## Supplied information
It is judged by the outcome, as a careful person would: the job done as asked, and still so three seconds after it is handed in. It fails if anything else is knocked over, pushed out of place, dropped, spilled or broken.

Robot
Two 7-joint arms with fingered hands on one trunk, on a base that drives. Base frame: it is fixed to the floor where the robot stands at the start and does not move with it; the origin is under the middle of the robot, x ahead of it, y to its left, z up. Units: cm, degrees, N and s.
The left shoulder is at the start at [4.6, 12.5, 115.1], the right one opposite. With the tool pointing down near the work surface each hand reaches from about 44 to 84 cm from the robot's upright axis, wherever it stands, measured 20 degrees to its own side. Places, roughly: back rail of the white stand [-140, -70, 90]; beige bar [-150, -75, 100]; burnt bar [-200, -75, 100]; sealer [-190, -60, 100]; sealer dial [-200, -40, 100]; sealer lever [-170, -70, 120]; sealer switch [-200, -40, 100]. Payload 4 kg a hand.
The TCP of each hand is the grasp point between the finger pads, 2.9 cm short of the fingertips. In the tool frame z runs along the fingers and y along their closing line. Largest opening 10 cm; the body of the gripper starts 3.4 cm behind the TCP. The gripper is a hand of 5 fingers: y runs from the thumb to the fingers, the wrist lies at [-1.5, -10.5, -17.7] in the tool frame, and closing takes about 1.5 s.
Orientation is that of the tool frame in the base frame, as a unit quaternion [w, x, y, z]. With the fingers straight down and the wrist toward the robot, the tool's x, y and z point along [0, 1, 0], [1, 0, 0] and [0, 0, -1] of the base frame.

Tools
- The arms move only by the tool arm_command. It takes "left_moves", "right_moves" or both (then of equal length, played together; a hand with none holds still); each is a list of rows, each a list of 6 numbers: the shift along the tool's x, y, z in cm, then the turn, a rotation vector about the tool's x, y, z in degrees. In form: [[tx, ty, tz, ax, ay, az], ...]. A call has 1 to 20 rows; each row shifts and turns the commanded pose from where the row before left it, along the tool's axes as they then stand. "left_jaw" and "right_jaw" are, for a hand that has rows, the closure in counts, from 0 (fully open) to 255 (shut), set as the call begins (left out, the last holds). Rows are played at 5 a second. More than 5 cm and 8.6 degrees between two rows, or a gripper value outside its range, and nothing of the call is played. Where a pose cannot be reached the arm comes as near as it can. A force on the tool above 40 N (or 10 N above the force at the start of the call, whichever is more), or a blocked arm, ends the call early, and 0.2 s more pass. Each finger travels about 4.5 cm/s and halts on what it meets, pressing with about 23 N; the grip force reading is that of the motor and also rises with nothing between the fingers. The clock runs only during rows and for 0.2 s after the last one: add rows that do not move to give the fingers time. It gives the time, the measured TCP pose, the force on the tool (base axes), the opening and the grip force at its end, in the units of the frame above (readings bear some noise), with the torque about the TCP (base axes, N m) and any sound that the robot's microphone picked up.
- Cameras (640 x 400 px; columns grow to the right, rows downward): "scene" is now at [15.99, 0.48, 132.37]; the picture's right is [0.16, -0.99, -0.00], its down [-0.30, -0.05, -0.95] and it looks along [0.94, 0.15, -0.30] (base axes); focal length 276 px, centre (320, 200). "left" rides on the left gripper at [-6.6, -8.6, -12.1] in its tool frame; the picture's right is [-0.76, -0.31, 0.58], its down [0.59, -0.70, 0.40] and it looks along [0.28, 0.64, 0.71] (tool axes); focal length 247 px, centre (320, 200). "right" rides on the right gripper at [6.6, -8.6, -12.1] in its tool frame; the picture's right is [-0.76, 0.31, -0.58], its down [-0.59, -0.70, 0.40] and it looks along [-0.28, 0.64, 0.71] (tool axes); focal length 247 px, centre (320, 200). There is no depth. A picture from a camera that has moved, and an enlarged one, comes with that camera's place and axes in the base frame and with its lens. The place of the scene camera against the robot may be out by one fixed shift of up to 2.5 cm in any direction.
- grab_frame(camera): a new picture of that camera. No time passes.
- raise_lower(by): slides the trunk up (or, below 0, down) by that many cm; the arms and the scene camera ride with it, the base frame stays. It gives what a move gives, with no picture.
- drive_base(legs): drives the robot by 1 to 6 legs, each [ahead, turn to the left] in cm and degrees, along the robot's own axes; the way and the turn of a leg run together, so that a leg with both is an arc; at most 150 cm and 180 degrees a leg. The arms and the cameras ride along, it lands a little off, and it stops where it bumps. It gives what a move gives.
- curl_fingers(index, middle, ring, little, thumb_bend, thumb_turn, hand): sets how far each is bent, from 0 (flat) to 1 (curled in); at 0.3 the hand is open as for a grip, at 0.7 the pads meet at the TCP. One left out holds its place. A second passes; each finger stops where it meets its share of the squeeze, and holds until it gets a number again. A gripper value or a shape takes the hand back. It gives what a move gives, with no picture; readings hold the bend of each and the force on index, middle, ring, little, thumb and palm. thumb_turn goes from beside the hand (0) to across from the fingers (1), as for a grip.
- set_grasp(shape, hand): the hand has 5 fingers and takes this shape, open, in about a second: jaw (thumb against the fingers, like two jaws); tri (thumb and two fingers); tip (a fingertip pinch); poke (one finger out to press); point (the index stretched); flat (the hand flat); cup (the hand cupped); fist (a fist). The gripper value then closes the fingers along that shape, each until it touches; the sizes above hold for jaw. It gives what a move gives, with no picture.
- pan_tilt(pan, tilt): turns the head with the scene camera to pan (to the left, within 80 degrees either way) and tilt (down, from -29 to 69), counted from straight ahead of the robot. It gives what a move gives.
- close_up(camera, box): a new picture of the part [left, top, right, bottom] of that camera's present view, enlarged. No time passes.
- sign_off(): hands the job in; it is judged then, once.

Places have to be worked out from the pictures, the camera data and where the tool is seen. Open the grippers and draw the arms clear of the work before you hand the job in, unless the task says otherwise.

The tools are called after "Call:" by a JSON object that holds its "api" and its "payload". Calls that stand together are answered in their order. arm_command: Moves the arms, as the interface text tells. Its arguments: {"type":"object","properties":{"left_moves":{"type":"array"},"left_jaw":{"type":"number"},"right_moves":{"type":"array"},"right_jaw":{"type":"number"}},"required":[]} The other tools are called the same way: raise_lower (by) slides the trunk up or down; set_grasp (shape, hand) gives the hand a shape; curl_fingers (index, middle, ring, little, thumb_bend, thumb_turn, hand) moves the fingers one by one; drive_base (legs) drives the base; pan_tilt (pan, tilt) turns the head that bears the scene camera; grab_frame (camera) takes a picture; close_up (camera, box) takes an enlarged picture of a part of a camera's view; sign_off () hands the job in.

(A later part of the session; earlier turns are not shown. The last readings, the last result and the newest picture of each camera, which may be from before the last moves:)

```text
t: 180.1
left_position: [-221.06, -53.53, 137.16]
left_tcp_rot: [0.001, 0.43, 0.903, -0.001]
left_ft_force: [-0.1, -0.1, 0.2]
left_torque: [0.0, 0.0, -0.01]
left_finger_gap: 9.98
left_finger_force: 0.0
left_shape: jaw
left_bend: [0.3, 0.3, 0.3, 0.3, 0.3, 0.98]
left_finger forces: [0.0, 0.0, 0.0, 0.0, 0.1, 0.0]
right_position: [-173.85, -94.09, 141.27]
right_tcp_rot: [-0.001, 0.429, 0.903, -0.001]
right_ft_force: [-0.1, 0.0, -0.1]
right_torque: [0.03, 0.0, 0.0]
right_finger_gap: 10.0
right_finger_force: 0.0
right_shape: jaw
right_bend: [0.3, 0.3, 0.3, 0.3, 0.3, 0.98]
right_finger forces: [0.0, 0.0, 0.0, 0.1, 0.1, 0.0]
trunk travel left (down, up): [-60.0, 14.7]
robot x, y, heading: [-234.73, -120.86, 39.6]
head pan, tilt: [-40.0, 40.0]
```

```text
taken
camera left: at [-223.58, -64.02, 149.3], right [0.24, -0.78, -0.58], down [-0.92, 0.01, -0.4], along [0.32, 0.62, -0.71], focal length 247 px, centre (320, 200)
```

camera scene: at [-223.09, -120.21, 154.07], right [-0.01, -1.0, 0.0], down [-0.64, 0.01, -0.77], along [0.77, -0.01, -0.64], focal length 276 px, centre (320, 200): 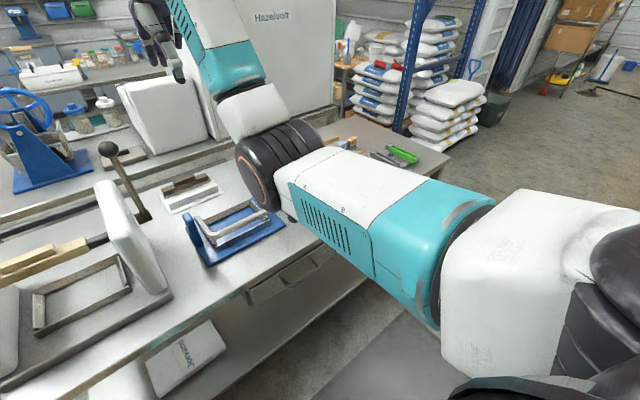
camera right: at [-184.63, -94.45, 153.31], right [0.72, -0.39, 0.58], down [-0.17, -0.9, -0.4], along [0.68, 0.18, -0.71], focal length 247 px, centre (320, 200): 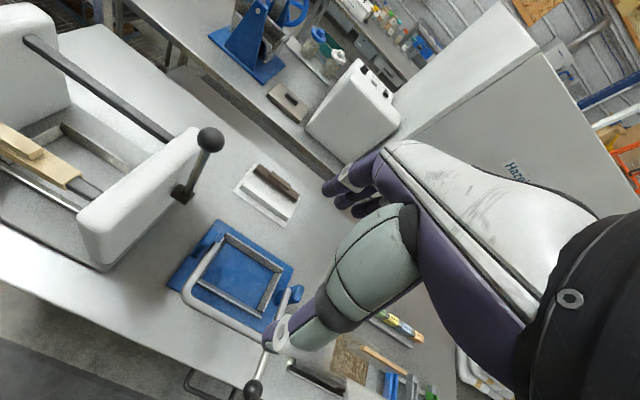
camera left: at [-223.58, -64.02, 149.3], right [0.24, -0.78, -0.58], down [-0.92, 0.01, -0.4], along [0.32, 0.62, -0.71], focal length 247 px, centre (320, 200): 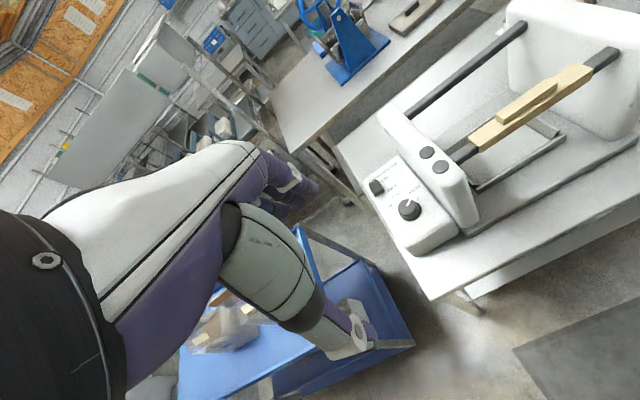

## To do
Report all lines of the data that include the word "stops".

## Expected output
- drive_base(legs): drives the robot by 1 to 6 legs, each [ahead, turn to the left] in cm and degrees, along the robot's own axes; the way and the turn of a leg run together, so that a leg with both is an arc; at most 150 cm and 180 degrees a leg. The arms and the cameras ride along, it lands a little off, and it stops where it bumps. It gives what a move gives.
- curl_fingers(index, middle, ring, little, thumb_bend, thumb_turn, hand): sets how far each is bent, from 0 (flat) to 1 (curled in); at 0.3 the hand is open as for a grip, at 0.7 the pads meet at the TCP. One left out holds its place. A second passes; each finger stops where it meets its share of the squeeze, and holds until it gets a number again. A gripper value or a shape takes the hand back. It gives what a move gives, with no picture; readings hold the bend of each and the force on index, middle, ring, little, thumb and palm. thumb_turn goes from beside the hand (0) to across from the fingers (1), as for a grip.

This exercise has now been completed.